= Request =
Locate "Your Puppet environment" and "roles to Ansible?" in the text shown, and write out these words with everything between them.

= Text shown =
Implement phased migration strategy. Phase 1 (Planning): inventory all Puppet roles, catalog dependencies. Phase 2 (Parallel): translate Puppet roles to Ansible equivalently. Start with simple roles (basic packages), progress to complex roles (database clusters). Phase 3 (Pilot): select subset of servers (50 non-critical), migrate to Ansible, run in parallel with Puppet for 2 weeks, verify no divergence. Phase 4 (Validation): compare Ansible-managed servers with Puppet-managed servers, ensure state identical. Phase 5 (Staged Rollout): migrate 5% of fleet to Ansible, monitor, increase gradually. Phase 6 (Cutover): migrate remaining servers, decommission Puppet. Key decisions: agent decommissioning strategy (pull Puppet agents off servers gradually), state validation (ensure Ansible state == Puppet state), rollback plan (if Ansible issues, fallback to Puppet). Implement state comparison: snapshot Puppet state before migration, compare with Ansible state post-migration. Implement dual-run: servers run both Puppet and Ansible for grace period, must produce identical results. Implement monitoring: heavily instrument migration to catch issues early. Implement runbooks: document migration procedures, troubleshooting steps. Test migration on non-production infrastructure first.

Follow-up: How would you handle Puppet data/hiera that needs conversion to Ansible variables?

Your Puppet environment has 200 roles with complex interdependencies. Not all Puppet features map directly to Ansible: Puppet's resource models differ from Ansible module model. Some Puppet logic is deeply embedded in custom types/providers. How do you translate Puppet roles to Ansible?

Implement systematic role translation. For each Puppet role: 1) Understand what it manages (packages, services, configs), 2) Create equivalent Ansible role achieving same outcomes. Puppet classes → Ansible role variables. Puppet resources → Ansible modules/tasks. Puppet relationships → Ansible task ordering/handlers. Puppet custom types → custom Ansible modules (if needed). For complex Puppet resources, identify equivalent Ansible module or shell command. Example: Puppet `augeas` resource editing config files → Ansible `lineinfile` or custom module. Create translation matrix: Puppet concept → Ansible equivalent. For Puppet hiera hierarchy, create Ansible var_files with similar hierarchy. For Puppet classes with complex logic, implement Ansible role handlers and helpers. Implement wrapper roles: create Ansible role that replicates Puppet role behavior exactly. Test by comparing outcomes: run Puppet role on test server, compare state with Ansible role result. Implement gradual migration: migrate high-value roles first (reusable), complex roles later. For custom Puppet types: develop custom Ansible modules or use existing modules as proxy. Document translation decisions: why each Puppet concept mapped to particular Ansible approach. Create reference guide: Puppet → Ansible migration patterns. For very complex Puppet roles, consider keeping Puppet in parallel during transition.

Source data
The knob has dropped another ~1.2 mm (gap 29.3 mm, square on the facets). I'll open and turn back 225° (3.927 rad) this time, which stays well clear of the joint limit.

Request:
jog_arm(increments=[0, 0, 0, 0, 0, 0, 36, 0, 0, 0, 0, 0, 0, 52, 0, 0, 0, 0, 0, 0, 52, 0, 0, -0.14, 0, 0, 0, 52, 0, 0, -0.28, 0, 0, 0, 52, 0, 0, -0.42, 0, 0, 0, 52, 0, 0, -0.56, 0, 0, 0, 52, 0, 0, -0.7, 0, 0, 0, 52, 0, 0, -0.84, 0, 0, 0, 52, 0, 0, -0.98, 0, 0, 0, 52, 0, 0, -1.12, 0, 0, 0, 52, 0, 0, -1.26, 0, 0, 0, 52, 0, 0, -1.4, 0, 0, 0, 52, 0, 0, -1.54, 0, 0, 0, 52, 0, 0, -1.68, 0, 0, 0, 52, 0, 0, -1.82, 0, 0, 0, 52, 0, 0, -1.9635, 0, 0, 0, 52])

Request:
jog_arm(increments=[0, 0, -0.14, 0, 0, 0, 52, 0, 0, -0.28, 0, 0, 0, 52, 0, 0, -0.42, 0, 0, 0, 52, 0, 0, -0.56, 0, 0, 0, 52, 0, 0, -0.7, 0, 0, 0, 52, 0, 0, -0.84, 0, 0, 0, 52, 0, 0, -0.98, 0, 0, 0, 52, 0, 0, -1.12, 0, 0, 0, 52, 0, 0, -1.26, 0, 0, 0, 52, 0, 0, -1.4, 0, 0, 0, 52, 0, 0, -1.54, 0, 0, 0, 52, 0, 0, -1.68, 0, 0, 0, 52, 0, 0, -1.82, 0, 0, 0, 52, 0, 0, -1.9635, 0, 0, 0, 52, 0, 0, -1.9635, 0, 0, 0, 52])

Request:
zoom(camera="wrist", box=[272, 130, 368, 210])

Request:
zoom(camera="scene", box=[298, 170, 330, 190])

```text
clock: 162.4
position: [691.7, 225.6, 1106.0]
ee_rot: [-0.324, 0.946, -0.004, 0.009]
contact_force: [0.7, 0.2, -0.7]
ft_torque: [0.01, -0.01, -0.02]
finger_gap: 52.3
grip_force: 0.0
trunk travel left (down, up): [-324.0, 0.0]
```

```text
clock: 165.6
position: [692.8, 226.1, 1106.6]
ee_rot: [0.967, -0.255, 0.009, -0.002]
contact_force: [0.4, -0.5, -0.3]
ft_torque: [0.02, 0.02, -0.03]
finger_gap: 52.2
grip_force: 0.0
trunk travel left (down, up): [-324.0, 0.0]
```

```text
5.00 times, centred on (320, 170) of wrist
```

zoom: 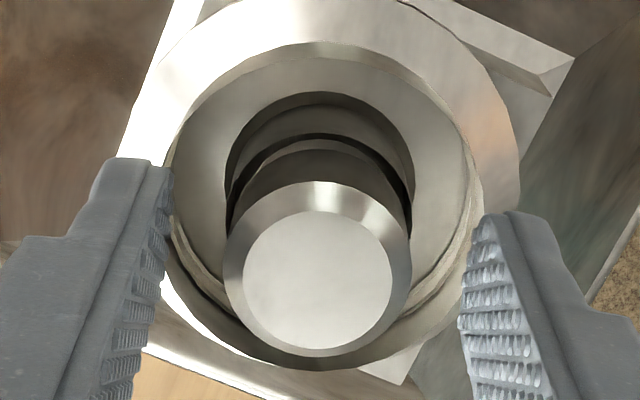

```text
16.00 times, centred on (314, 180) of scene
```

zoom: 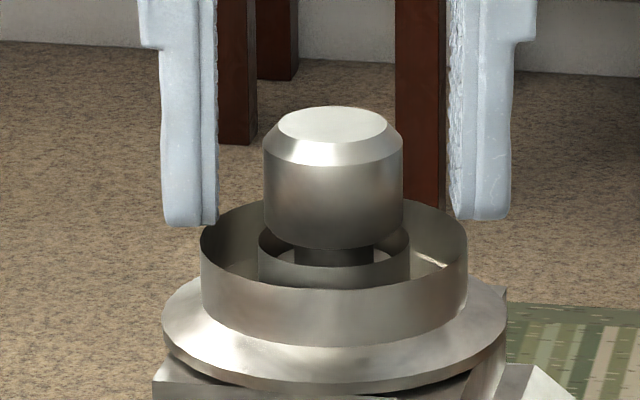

---

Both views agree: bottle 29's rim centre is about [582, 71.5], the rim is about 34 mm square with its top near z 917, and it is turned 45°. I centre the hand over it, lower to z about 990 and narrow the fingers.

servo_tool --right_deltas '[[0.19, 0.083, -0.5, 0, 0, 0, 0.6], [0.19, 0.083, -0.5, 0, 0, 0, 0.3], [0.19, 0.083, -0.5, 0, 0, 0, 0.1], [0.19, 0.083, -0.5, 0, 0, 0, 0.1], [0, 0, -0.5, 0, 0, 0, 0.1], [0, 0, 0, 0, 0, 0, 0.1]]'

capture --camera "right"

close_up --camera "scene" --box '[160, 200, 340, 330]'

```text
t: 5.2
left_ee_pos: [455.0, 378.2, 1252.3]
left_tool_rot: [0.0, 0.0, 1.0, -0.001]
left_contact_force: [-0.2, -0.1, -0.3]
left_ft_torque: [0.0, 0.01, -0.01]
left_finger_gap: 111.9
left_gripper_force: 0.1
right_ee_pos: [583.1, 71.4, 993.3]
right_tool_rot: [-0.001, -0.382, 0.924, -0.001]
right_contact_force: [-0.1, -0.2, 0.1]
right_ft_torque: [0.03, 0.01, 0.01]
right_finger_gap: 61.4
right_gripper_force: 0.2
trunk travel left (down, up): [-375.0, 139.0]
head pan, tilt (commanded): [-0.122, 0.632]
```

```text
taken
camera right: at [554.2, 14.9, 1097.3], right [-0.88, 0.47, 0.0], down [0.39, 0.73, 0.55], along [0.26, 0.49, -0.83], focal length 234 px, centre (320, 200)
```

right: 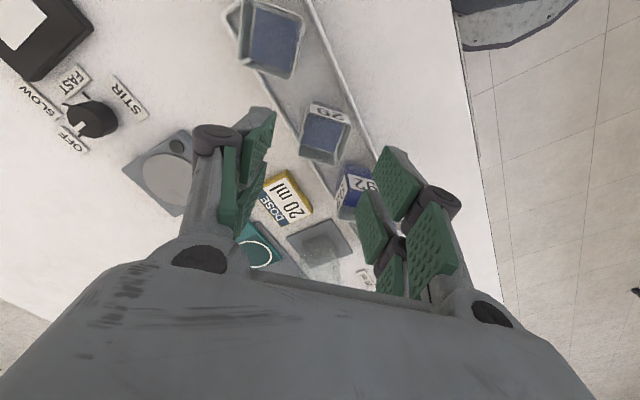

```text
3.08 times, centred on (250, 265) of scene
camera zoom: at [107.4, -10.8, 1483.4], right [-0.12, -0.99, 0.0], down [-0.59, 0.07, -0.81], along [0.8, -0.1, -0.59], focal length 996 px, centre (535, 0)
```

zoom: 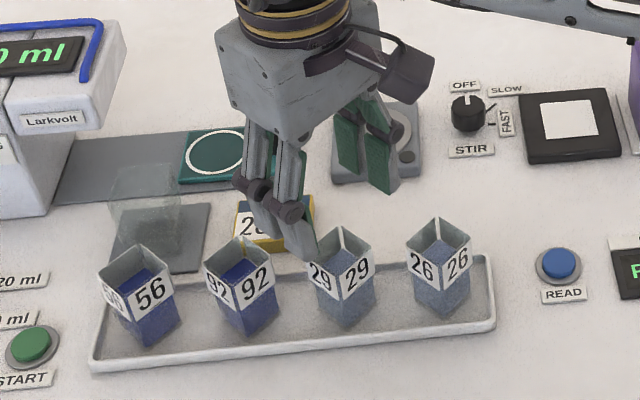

= The output =
Your Puppet environment has 200 roles with complex interdependencies. Not all Puppet features map directly to Ansible: Puppet's resource models differ from Ansible module model. Some Puppet logic is deeply embedded in custom types/providers. How do you translate Puppet roles to Ansible?